_Quoted passage:_

<<<<

Ukraine's ministry of tech has called on Google and Apple Inc to shutter their mobile app stores in Russia.

(Representative Image)

In a move to hit the Russian gaming sector with sanctions, has urged about 50 additional tech companies, including in gaming, esports and internet infrastructure, to take action against following a slew of earlier requests.

While the software giant Oracle Corp responded within three hours on Wednesday to a tweet from Ukraine's Ministry of Digital Transformation calling on it to stop doing business in Russia amid the country's invasion of Ukraine.

Deputy digital minister Alexander Bornyakov showed Oracle's just-posted tweet on his phone during the video interview, which said the company had “already suspended all operations in the Russian Federation”. EA Games also on Wednesday said it was removing Russian teams from FIFA soccer games.

“More sanctions imposed, faster peace restored,” Bornyakov said of his ministry's campaign, wearing a hoodie and sitting in front of Ukrainian flags. He said a couple of times a day, sirens alerted them of air strikes and they moved to bunkers.

Ukraine has already sought support from about 50 companies since Russia's invasion began last week, Bornyakov said. The outreach, which has included tweets from Vice Prime Minister Mykhailo Fedorov calling on Silicon Valley CEOs to take action, has helped bring Ukraine Starlink internet satellites from entrepreneur Elon Musk's SpaceX and new restrictions on Russian state media by Alphabet's YouTube and other social media services.

>>>>

_Data segment:_
<<<<

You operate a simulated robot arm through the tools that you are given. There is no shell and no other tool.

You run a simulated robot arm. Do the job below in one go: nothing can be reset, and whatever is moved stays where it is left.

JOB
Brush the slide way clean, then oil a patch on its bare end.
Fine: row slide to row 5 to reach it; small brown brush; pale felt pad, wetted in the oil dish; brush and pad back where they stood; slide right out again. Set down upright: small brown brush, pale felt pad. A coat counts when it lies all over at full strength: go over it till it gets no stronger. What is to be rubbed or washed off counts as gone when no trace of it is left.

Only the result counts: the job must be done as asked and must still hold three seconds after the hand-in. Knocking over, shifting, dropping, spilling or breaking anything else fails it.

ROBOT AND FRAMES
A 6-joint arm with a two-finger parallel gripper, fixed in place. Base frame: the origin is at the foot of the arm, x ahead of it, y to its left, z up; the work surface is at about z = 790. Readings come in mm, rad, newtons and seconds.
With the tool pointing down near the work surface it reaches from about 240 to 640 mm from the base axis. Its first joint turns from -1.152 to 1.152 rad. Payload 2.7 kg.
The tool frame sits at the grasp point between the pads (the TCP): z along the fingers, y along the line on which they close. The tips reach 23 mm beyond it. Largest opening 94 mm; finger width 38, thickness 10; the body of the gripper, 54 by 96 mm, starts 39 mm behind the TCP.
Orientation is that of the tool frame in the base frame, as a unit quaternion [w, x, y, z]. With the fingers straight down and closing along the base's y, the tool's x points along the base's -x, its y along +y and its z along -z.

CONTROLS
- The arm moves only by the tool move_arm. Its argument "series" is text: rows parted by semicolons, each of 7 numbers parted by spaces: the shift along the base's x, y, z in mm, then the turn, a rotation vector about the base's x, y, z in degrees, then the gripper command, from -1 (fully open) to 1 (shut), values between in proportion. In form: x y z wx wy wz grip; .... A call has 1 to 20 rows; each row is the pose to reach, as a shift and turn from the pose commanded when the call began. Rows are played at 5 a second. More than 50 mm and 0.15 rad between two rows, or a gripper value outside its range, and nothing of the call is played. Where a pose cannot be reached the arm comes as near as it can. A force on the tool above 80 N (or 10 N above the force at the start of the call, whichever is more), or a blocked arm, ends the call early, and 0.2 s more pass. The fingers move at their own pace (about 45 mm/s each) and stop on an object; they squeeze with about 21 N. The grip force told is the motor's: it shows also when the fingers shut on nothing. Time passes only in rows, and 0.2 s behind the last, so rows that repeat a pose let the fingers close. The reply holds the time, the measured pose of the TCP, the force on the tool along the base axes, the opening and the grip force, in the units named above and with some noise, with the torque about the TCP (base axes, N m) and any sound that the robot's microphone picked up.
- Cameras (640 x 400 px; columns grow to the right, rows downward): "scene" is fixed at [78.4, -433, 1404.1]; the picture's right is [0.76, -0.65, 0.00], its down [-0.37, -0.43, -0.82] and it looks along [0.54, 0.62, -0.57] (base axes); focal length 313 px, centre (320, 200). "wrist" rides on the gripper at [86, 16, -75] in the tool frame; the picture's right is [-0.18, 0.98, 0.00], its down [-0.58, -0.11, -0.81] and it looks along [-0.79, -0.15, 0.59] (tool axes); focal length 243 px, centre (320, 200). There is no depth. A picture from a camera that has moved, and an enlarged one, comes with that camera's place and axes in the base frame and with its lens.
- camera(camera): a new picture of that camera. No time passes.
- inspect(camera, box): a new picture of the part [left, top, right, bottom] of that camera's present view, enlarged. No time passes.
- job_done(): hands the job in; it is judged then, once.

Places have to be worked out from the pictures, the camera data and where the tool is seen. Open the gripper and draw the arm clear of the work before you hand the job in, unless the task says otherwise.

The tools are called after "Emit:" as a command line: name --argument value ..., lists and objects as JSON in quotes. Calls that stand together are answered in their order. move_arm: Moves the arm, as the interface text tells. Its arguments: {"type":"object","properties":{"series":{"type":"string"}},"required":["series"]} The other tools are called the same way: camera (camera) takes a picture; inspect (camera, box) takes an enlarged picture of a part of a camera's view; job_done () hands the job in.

>>>>

_Required task A:_
Take the quoted passage and repeat only what runs from "(Representative Image)" through "FIFA soccer games.".
_Required task B:_
Repeat, word for word, only the lines from the line holding "Only the result" through the line holding "With the tool", with both of those lines included.

_Expected output A:_
(Representative Image)

In a move to hit the Russian gaming sector with sanctions, has urged about 50 additional tech companies, including in gaming, esports and internet infrastructure, to take action against following a slew of earlier requests.

While the software giant Oracle Corp responded within three hours on Wednesday to a tweet from Ukraine's Ministry of Digital Transformation calling on it to stop doing business in Russia amid the country's invasion of Ukraine.

Deputy digital minister Alexander Bornyakov showed Oracle's just-posted tweet on his phone during the video interview, which said the company had “already suspended all operations in the Russian Federation”. EA Games also on Wednesday said it was removing Russian teams from FIFA soccer games.

_Expected output B:_
Only the result counts: the job must be done as asked and must still hold three seconds after the hand-in. Knocking over, shifting, dropping, spilling or breaking anything else fails it.

ROBOT AND FRAMES
A 6-joint arm with a two-finger parallel gripper, fixed in place. Base frame: the origin is at the foot of the arm, x ahead of it, y to its left, z up; the work surface is at about z = 790. Readings come in mm, rad, newtons and seconds.
With the tool pointing down near the work surface it reaches from about 240 to 640 mm from the base axis. Its first joint turns from -1.152 to 1.152 rad. Payload 2.7 kg.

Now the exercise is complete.